Daily Archives: July 10, 2005


UK Foreign Affairs Committee: “We find it surprising and unsettling that the Government has twice failed to answer our specific question on whether or not the United Kingdom receives or acts upon information extracted under torture…”

The United Kingdom Parliament: Sixth report of the Select Committee on Foreign Affairs – March 22nd 2005

61. We conclude that, now that the British nationals have been released from detention at Guant’namo Bay, the Government need no longer keep its diplomacy quiet in the interests of increasing leverage over individual cases. We recommend that the Government make strong public representations to the US administration about the lack of due process and oppressive conditions in Guant’namo Bay and other detention facilities controlled by the US in foreign countries, such as Iraq and Afghanistan. We further recommend that, during the United Kingdom Presidency of the EU, the Government raise the situation at these facilities in the UN Commission for Human Rights…
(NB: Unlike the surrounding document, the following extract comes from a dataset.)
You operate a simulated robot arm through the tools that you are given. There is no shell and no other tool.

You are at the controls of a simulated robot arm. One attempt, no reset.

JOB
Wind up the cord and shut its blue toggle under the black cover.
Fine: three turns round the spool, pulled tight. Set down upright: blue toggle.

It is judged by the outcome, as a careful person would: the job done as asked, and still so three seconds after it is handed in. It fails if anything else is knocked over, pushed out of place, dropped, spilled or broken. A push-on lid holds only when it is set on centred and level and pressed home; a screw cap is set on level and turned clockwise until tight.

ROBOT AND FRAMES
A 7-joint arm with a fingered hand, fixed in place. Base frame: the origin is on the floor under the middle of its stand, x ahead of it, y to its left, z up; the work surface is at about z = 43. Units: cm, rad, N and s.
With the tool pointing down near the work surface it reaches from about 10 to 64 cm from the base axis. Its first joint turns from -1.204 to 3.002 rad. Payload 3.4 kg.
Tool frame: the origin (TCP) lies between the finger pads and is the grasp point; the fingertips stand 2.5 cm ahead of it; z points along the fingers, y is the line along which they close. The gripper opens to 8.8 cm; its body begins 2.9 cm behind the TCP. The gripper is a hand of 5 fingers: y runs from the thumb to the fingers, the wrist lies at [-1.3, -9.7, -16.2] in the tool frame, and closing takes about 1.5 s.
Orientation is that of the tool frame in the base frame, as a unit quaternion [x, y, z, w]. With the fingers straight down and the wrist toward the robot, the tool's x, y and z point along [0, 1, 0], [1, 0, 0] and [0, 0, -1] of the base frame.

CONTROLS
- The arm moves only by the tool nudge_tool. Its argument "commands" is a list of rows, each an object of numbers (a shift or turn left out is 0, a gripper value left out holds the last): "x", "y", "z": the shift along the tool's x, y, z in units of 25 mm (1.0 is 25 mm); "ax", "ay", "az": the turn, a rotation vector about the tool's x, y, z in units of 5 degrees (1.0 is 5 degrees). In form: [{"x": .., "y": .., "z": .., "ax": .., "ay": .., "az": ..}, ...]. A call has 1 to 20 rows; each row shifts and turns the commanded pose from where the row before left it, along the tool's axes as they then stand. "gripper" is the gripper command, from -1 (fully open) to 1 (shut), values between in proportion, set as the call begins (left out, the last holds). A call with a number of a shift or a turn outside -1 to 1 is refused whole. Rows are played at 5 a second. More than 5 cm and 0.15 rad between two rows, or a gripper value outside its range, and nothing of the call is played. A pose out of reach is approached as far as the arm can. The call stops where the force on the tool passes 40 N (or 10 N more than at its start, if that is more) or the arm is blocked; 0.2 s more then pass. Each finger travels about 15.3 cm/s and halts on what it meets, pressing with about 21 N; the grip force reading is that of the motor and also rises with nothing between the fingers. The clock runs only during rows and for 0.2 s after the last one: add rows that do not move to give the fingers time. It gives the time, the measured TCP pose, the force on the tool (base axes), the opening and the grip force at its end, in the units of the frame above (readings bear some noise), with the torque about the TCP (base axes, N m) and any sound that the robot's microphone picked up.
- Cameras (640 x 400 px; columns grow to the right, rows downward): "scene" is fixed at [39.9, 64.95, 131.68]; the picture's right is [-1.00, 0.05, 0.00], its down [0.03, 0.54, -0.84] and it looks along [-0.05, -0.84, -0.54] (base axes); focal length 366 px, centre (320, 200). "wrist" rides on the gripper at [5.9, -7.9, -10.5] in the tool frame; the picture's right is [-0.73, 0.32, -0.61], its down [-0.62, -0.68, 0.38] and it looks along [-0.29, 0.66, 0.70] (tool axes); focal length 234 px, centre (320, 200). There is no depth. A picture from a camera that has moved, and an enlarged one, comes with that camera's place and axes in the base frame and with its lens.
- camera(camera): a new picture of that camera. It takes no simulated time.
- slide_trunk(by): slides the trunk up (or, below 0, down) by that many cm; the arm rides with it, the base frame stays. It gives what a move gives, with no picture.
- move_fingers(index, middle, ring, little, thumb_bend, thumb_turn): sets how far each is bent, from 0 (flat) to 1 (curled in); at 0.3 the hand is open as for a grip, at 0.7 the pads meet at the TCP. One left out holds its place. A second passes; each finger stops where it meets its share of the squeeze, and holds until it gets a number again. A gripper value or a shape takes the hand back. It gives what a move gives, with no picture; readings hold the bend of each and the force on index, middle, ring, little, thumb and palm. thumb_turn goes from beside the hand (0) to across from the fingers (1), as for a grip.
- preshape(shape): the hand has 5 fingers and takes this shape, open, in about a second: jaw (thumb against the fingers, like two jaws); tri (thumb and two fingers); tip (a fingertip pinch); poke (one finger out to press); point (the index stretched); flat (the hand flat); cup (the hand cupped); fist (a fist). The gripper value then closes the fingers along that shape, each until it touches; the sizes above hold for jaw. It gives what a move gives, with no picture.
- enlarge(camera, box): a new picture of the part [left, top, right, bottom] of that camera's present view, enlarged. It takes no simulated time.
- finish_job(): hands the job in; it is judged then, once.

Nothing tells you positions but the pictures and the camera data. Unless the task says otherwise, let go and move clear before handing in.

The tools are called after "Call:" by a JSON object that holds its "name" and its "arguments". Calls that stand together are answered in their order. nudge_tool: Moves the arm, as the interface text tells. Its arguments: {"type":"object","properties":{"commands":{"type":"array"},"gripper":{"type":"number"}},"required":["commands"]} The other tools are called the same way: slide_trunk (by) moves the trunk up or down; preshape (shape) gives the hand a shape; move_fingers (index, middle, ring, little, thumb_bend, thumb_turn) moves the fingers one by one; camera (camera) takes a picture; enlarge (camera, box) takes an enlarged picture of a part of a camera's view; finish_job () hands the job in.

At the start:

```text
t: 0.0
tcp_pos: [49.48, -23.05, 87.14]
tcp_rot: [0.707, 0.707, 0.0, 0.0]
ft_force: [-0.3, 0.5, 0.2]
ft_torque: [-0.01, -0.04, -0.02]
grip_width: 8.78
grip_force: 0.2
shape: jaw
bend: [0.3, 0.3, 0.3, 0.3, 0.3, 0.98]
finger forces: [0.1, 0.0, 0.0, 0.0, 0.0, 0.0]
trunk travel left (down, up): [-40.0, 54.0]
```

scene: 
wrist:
69. We conclude that US personnel appear to have committed grave violations of human rights of persons held in detention in various facilities in Iraq, Guant’namo Bay and Afghanistan. We recommend that the Government make it clear to the US administration, both in public and in private, that such treatment of detainees is unacceptable…

72. We agree with the recommendation of the Intelligence and Security Committee that the British authorities should seek agreement with allies on the methods and standards for the detention, interviewing or interrogation of people detained in future operations…

76. We conclude that some British personnel have committed grave violations of human rights of persons held in detention facilities in Iraq, which are unacceptable. We recommend that all further allegations of mistreatment of detainees by British troops in Iraq, Afghanistan or elsewhere be investigated thoroughly and transparently. We conclude that it is essential that wherever there are overseas detention facilities, those responsible for detainees must have adequate training. We recommend that the Government review its training of and guidance to agency personnel, officers, NCOs and other ranks on the treatment of detainees to ensure that there is no ambiguity on what is permissible…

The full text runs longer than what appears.